Photography insight: a studio portrait session with Ben Howard
Planning, creative visualisation and technical knowledge are all important for studio portrait photography, but being aware and reacting to a fleeting moment can make the difference between an average portrait and a great one.
A couple of years ago an up-and-coming musician arrived at the Carve magazine office in Newquay, Cornwall for a shoot to accompany an interview in the mag. Ben Howard was starting to get some attention as a live performer, especially in the southwest, so I decided to recreate a live concert in the studio environment.

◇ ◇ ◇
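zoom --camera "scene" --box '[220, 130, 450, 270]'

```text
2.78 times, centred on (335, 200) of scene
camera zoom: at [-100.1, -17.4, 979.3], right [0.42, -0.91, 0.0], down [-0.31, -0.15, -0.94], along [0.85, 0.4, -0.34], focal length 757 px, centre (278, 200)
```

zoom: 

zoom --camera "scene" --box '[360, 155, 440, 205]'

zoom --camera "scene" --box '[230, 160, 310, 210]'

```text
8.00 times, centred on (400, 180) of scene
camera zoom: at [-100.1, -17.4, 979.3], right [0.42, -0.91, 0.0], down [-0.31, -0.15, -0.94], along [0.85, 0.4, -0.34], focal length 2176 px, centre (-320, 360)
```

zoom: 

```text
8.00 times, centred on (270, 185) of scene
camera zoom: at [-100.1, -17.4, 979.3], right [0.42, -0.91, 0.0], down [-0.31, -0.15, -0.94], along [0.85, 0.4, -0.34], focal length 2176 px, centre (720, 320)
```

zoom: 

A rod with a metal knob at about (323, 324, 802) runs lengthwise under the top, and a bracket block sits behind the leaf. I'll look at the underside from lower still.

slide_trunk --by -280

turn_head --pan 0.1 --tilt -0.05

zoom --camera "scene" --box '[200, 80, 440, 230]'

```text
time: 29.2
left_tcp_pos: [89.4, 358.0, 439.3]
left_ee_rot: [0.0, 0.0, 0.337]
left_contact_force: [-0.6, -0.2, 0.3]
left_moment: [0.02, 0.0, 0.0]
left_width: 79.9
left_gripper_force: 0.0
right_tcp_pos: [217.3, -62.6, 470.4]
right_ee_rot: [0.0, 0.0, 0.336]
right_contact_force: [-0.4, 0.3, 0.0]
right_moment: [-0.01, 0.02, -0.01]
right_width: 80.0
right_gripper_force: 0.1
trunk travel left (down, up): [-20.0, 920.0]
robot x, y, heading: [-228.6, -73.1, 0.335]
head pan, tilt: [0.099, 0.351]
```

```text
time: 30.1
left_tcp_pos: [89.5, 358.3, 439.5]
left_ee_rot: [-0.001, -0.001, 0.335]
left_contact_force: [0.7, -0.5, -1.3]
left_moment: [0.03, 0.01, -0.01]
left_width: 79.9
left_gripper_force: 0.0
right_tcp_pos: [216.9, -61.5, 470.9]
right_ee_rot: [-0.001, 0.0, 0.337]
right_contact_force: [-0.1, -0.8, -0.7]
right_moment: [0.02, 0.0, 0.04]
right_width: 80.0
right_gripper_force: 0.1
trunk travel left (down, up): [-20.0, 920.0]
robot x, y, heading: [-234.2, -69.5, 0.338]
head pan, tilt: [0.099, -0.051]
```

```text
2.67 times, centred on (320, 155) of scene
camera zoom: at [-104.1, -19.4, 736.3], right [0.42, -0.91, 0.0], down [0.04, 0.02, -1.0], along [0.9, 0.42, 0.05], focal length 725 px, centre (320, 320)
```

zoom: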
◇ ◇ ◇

I love shooting bands live, but you are usually only given one or two songs in which to get the shot before being ushered away by security, so it can be frantic and stressful.
Having Ben perform in the controlled environment of the photographic studio, using my own lighting setup, was a great opportunity. And what a privilege to have an impromptu set from a promising new performer in our own office! Obviously we didn’t know at the time that Ben Howard would become a huge worldwide phenomenon, but he was definitely something special.
I placed a couple of lights high and and behind Ben, put a blue gel on one, and placed the main light with a softbox in front of Ben and asked him to start playing. He played a couple of songs and then stopped for a break. He lit up roll-up cigarette and was chatting to my colleagues who were standing at the back of the studio. I didn’t put my camera down. I could see the smoke curling above his head and, as I had a black background, it was perfectly lit. I waited for the moment. Ben took a drag, blew it out, the smoke curled in the light. Someone made a joke, Ben looked down and smiled. Bang! I got the shot.
Well maybe not bang, just a click, but sometimes you know as soon you’ve taken a shot that you’ve got something special. You don’t have to look at the LCD on he back of the camera, you get a jolt of adrenaline, a frisson of excitement that you can feel in your belly or down your spine.
I worked on it in Photoshop and made it mono with a sepia tone, and I think this really gives it some atmosphere, and a timeless quality that harks back to a bygone age of smoky jazz clubs. It’s hard to define what makes this a good shot. He’s not looking at he camera, but it’s an unguarded moment, and that gives it a real intimacy. Of course this wasn’t the shot I had planned but being aware and waiting for a fleeting spontaneous moment is what good photography is all about.